Mysteriously, this modern Ampeg bass combo amp quit working. Could the Unbrokenstring Crew make it right?
The unit appears to be completely dead, with power present at the fuse holder. Let’s go inside to take a look around.
More goodness from St. Louis Music.
This picture documents the wiring polarity on the main driver coil. This needs to be right when reassembling the unit!
And the one on the right is the ” + ” terminal.
The screws that hold the chassis in the chassis come in from the sides of the enclosure. The captive nuts in the chassis have sharp corners on them, which snag the Tolex covering that wraps inside the enclosure. If you ever venture here, beware! TIP – slip a thin scraper or putty knife between the chassis and the cabinet to keep this from happening.

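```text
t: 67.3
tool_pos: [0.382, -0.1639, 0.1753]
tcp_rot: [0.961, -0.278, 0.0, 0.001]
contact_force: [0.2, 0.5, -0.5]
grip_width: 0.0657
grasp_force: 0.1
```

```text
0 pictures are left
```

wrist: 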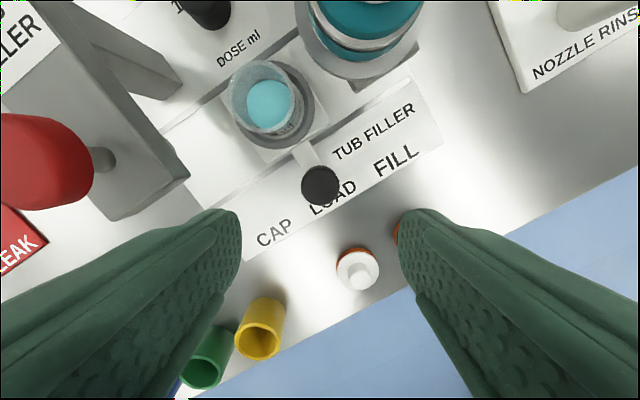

The circuit board is separated from the front panel of the chassis. Note the white nylon spacers on the jacks to the right and the inside-toothed lockwasher on the rotary encoder to the left. These come off now and are stored with the knobs lest they fall off and get lost on their own.
Do you see what I see? This white wire carries the AC power neutral to the main circuit board. The flag terminal came off the main circuit board.
The solder used in this unit is ‘lead-free’ and compliant with RoHS, the directive to remove harmful substances from the supply chain. This kind of solder is brittle, so solder joints made with lead-free solder often fail from cracking stress.
This is the other side of the circuit board. The solder fillets are OK but the mechanical joint failed entirely.
Rosin activated flux was added and the old solder removed.
Here is another failed joint undergoing rework. This one is at the DC common point of the amplifier.
While we’re at it, let’s look for other failed joints. Can you see these? These are still electrically OK but will fail soon.
Let’s put this guy back together. The shiny metal plate next to the circuit board is the heat sink for the power semiconductors in this unit.
These pics were made earlier to document the location of the flying wires attached to the circuit board.
These wires carry DC power to an off-board circuit.
That shiny metal heat sink gets a new coat of silicone heat sink compound, to minimize thermal resistance to the chassis.
Power is applied. Look, we have an indicator light now!
Before final assembly, let’s take one last look around. See those components stapled to the rear of the cabinet? That is the crossover network for the tweeter. Yes, I said stapled.
This is the pair of wires that go between the chassis and the crossover network. When the chassis is installed, this hole will be resealed with RTV to control the moving air behind the main loudspeaker.
All back together except for the grille, which you saw. This unit works very well for a solid state unit. It is loud, and light-weight. The future holds many more years of service.for this unit.
Thanks for reading all the way to the end!